Working for a wound care services company has made me extremely passionate about taking every opportunity to educate the public about the dangers of non-healing wounds. We've come a very long way from having the only option of healing wounds be the use of maggots. Today, hospitals around the country are leading the wound care industry into a new frontier of survival with advanced treatments for patients that once were left with amputation as their primary option.


Treating his own wounds was key to his survival
It seems that Glass must have had an exceptional understanding of the science behind wound healing, most likely from his time spent living with the Pawnee Native Americans. According to Wikipedia, some time after the bear attack he placed his wounded back on a rotting log filled with maggots and let the maggots eat the dead, infected flesh, from the rest of his healthy body.
It is surprising that this aspect of the Hugh Glass survival story was not played up more in the film, as it was key to the rest of the story.

Why Was Wound Care Left Out?
Without spoiling the movie, Glass falls and stumbles for 200 miles to catch up with the men who left him dead and get revenge.
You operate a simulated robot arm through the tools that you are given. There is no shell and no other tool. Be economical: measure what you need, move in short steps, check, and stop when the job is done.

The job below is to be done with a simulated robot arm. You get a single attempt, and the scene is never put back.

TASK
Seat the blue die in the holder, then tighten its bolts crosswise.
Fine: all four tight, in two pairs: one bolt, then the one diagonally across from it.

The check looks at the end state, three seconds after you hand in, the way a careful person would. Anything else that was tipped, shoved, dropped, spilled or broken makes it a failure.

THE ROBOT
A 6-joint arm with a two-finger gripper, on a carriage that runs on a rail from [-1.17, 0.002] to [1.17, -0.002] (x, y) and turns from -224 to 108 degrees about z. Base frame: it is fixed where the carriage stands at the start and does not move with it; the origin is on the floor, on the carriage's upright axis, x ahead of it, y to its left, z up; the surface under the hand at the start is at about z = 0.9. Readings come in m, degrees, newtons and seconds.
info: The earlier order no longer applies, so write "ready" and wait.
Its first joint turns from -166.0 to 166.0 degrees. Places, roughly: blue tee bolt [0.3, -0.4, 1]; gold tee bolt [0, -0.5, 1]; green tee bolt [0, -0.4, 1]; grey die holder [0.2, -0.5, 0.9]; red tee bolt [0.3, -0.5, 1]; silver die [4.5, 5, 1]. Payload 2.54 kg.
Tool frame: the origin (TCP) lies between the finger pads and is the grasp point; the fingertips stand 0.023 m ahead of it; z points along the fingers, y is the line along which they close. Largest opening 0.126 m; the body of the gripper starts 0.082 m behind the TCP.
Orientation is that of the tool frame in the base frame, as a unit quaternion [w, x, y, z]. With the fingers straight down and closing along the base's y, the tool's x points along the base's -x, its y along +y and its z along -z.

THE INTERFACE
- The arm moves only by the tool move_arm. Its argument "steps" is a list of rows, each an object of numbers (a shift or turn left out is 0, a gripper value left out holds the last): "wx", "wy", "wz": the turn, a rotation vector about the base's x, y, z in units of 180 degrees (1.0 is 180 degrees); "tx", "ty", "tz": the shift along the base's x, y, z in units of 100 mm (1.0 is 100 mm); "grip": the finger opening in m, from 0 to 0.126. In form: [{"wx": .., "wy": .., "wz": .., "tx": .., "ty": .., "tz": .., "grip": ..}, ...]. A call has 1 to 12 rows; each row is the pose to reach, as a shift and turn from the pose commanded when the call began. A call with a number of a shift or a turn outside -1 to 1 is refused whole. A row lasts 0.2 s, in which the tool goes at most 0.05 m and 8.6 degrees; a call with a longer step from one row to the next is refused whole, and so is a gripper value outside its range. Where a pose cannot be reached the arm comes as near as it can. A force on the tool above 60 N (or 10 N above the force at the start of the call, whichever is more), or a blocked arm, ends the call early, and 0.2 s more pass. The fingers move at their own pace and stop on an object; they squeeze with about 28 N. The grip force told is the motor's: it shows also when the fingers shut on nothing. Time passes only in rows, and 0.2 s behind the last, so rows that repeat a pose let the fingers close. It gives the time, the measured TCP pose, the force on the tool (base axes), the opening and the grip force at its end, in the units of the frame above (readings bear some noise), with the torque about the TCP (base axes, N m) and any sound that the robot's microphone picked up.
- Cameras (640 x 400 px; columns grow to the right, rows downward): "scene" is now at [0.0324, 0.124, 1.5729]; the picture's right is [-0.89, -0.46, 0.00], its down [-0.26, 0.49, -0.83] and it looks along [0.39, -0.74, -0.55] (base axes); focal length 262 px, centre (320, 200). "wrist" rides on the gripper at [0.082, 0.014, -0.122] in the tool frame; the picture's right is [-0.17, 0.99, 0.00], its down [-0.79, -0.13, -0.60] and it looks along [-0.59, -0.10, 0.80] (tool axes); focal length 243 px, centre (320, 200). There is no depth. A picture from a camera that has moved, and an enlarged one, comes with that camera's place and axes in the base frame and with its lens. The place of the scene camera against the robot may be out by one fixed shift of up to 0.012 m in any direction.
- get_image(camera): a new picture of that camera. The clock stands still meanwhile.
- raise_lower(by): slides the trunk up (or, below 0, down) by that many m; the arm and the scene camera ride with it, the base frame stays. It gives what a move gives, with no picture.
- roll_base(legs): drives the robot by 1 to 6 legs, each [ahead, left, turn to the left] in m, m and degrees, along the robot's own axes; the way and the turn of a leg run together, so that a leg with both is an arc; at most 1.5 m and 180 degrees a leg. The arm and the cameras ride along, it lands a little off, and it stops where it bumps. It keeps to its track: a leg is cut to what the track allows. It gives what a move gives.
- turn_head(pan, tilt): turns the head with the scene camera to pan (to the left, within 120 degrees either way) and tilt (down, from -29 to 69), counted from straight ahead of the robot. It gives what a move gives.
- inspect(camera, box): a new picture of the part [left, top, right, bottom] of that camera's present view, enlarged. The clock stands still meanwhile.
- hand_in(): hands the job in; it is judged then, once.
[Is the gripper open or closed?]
This would have been unimaginable if those bear attack wounds had gotten even more infected and were not healing.

However, the movie may not have left out the maggots all together. There was a quick scene in the film where DiCaprio's character meets up with a Native American that administers healing. There was no mention of it but he may have placed some maggots on his wounds.
Still the question must be asked. With all respect to director Alejandro G. Iñárritu why would you not show Glass healing his own wounds in such a narley way? Maybe they thought showing DiCaprio sleeping inside of a dead horse was graphic enough. Perhaps it was a simple oversight or perhaps at two hours and 36 minutes it was left on the editing room floor. Regardless it takes nothing away from the fact that this was a beautiful film and amazing story.

Why wound care deserves your attention
Admittedly, the point of writing this article is to ride the film's success and reach a wider audience to stress how important it is to take a non-healing wound seriously. If I can help educate even just one person about the dangers of advanced wounds it is worth it.

Wound care patients often come to us already in bad health. Many times these patients are also fighting diabetes, obesity or P.A.D. But make no mistake, anyone can develop a serious wound. Too often in this niche of healthcare, patients wait too long to seek treatment and end up in the ER or hospital with advanced wounds.

In 2013 I wrote my first blog in the Huffington Post called, This is Wound Care, The Coolest Specialty in Healthcare. If you are interested in learning more about this corner of healthcare, I suggest that you give it a read. The people that I work with in our wound centers across the country are truly dedicated to providing the best patient care possible. Like most sections of healthcare we face a huge lack of awareness among patient populations.

Massive wound care costs
It's too costly to keep quiet about wound healing. According to DiabeticFootOnline.com, the cost of a diabetic foot ulcer is more costly than the five most expensive types of cancer.

While that is shocking enough, it doesn't even begin to address the emotional costs that people with amputations must face for the rest of their lives.
Not to mention that hospital acquired pressure ulcers (HAPUs) are costing hospitals far too much in inpatient stays. According the the Agency for Healthcare Research and Quality it is estimated that pressure ulcers cost $9.1-$11.6 billion per year in the US. The organization says that more than 17,000 lawsuits are related to pressure ulcers each year, and it is the second most common claim after a wrongful death.

Hospitals with trained wound care professionals and a wound care program strategy can greatly reduce the number of HAPUs they see each year, thus improving the lives of their patient population.